Kadir Gecesi ve Aşr-i Evahir
Kalp ve ruhumuzu güncelin esaretinden kurtaramaz, ibadetlerimizde gündelik problemlerle zihnimizi meşgul edersek yapılan ibadetlerden hakkıyla istifade edemeyeceğimiz aşikardır.
Kadir gecesi fırsatlarla dolu, bin aydan yani 83 yıllık bir ömürden daha hayırlı bir gecedir.
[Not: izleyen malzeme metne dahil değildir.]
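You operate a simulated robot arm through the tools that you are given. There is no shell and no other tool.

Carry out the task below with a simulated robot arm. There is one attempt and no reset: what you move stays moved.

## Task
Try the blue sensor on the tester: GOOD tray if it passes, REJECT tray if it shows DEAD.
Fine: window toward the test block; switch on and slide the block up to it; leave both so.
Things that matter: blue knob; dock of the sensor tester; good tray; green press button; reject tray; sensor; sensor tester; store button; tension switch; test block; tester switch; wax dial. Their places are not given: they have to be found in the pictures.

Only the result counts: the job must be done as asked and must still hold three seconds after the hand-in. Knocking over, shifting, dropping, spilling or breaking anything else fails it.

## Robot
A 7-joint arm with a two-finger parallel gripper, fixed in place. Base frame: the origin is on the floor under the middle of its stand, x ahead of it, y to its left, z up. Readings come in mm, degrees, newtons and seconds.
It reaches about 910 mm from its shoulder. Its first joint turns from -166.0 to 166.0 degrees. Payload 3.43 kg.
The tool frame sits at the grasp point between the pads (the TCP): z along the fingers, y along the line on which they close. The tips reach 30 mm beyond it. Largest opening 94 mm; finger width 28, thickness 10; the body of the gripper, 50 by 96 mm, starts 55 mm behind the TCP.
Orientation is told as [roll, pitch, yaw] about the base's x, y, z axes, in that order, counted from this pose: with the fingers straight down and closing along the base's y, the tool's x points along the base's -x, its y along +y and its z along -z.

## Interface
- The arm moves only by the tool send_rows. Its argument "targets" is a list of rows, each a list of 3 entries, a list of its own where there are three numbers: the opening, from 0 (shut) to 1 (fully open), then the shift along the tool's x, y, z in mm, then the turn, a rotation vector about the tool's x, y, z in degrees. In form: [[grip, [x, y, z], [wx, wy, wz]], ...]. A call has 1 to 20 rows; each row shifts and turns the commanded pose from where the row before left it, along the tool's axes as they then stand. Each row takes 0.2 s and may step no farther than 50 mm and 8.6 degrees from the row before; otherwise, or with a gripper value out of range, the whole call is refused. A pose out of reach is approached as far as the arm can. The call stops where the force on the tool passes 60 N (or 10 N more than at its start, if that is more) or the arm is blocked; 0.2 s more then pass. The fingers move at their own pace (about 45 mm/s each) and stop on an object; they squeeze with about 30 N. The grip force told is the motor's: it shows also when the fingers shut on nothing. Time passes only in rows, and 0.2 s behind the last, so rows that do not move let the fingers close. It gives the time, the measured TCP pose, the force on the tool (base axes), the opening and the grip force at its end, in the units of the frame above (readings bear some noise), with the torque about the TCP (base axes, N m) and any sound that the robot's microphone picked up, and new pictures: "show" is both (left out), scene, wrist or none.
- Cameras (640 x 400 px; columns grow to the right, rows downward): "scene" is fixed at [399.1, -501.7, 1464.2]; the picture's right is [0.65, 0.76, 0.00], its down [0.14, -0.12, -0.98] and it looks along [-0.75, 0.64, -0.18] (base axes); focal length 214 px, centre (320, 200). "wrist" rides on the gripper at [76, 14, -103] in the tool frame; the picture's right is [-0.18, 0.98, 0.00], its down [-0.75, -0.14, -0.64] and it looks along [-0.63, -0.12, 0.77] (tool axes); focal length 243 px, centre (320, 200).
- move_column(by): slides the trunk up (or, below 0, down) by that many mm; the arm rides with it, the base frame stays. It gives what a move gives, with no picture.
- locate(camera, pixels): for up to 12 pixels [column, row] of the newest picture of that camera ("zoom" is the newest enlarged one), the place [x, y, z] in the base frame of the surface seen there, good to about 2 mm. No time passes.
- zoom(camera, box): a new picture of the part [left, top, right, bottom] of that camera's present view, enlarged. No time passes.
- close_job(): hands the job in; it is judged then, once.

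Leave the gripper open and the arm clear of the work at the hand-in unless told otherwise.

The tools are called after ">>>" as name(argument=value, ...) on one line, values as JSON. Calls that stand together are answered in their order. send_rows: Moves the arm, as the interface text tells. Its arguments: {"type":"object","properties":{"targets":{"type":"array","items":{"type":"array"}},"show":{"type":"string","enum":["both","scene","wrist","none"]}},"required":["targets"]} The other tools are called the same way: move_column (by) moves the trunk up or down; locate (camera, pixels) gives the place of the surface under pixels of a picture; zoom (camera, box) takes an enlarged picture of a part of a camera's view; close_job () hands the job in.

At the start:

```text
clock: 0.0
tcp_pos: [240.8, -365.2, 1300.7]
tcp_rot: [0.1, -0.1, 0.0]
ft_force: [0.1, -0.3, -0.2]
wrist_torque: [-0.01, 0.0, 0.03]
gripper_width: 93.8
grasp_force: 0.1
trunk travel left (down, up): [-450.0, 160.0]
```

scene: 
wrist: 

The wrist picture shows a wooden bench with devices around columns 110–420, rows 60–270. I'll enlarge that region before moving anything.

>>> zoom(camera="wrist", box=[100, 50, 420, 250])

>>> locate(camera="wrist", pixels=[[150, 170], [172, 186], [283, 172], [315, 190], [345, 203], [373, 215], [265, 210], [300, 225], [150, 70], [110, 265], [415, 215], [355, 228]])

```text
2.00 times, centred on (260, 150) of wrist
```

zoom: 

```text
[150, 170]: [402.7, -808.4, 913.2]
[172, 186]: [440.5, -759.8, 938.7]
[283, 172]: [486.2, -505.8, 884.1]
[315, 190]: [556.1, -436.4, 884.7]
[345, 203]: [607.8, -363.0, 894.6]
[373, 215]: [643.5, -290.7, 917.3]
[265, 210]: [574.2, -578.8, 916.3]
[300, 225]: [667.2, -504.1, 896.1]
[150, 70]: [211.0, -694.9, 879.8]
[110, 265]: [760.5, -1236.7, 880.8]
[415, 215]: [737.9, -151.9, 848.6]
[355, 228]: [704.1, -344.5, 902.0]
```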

Bu geceyi hakkıyla değerlendirebilen bir kimse 83 yıl ibadet eden bir kimsenin işlediği hayırlara nâil olabilir. Zira Kadir gecesi, padişahların hazinesinden insanlara bol bol bahşişlerin verildiği bir gece gibidir. Başka bir ifadeyle bu gece, Sultan-ı Ezel ve Ebed’in kendine inanan kullarına ulûfe dağıttığı mübarek bir zaman dilimidir. Bu gecede, Cenâb-ı Hak, mü’minlere Sultan-ı Kâinat olarak; mücrimlerin, günahkarların, dilencilerin, muhtaçların ruh perişaniyetine bakmaz, Kendi büyüklüğüne göre, rahmetinin enginliğiyle ekstra lütuflarda bulunur.
Bediüzzaman’ın bu geceyi hakkıyla değerlendirebilen kimse için “ömrüne bin ömür katar, dakikası bir gündür, saati iki ay, günü birkaç sene hükmünde bir ömre çevirebilir.” Der. (Barla Lahikası, 223. Mektup) Kur’ân’ın dünya semasına nâzil olduğu bu gece, ümmet-i Muhammed’in hayatında çok bereketli bir zaman dilimidir. Dolayısıyla insan böyle kutlu bir gecede bir ömre sığacak ibadete muvaffak olabilir.
Cenâb-ı Hak, Kur’ân-ı Kerim’de Kadir gecesinin yüceliğini şu ifadelerle bildirir:
بِسْمِ اللهِ الرَّحْمَنِ الرَّحِيمِ
﴿إِنَّا أَنْزَلْنَاهُ فِي لَيْلَةِ الْقَدْرِ﴾ (القَدْرِ: 1)
﴿وَمَا أَدْرَاكَ مَا لَيْلَةُ الْقَدْرِ﴾ (القَدْرِ: 2)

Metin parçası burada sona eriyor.